> _TASK DETAILS_
Keep the source excerpt going from its last sentence.

> _SOURCE EXCERPT_

==============================

VOLO-CAMPUS |

Volo machen – ja oder nein?

Ein Pro und Contra
1. August 2024, Marie Illner

Das Pro:

Athithya Balamuraley (28) hat sich nach ihrem Studium für ein Volontariat beworben. Was bei ihrer Entscheidung eine Rolle spielte und warum sie trotzdem nicht alles auf eine Karte setzen würde.

Eine junge Frau steht selbstbewisst mit verschränkten Armen vor einer Wand
Athithya Balamuraley sieht das Volontariat als Investition in ihre Zukunft. | Foto: Karsten Schöne

JOURNAL: Du hast dich gerade für ein Volontariat beim WDR beworben. Warum hast du dich so entschieden?
Athithya Balamuraley: Das ist für mich eine Option unter mehreren – aber ein Volontariat gilt immer noch als der Königsweg. Ich stehe gerade am Ende meines Studiums „Journalismus und PR“ an der Westfälischen Hochschule in Gelsenkirchen. Das Studium war bereits sehr anwendungsorientiert, und ich habe nebenbei immer an verschiedenen Projekten gearbeitet – zum Beispielim Podcast-Bereich oder für Social Media.

==============================

> _MATERIAL PROVIDED_
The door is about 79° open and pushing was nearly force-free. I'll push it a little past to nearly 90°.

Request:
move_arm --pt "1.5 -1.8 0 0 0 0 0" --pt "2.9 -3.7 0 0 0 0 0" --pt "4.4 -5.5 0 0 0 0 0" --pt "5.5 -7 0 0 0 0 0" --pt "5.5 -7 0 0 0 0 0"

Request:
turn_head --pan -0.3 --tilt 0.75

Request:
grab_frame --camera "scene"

==============================

> _RESULT BELOW_
JOURNAL: Damit fühlst du dich aber noch nicht ausreichend aufgestellt für den Berufseinstieg?
Balamuraley: Ich habe bereits viel als freie Journalistin gearbeitet und mir einiges an Expertise angeeignet – etwa im Bereich intersektionaler Feminismus. Ich sehe das Volontariat aber als guten Weg in ein bestimmtes Medienhaus: Ich habe schon zwei Jahre beim WDR gearbeitet, unter anderem in der Wort- und Musikredaktion. Kurz vor der Pandemie habe ich das Angebot bekommen, als Freie anzufangen. Doch der Anschluss ist ein Stück weit verloren gegangen. Ein Volo wäre für mich jetzt eine Chance, in diese renommierte Rundfunkanstalt hineinzufinden.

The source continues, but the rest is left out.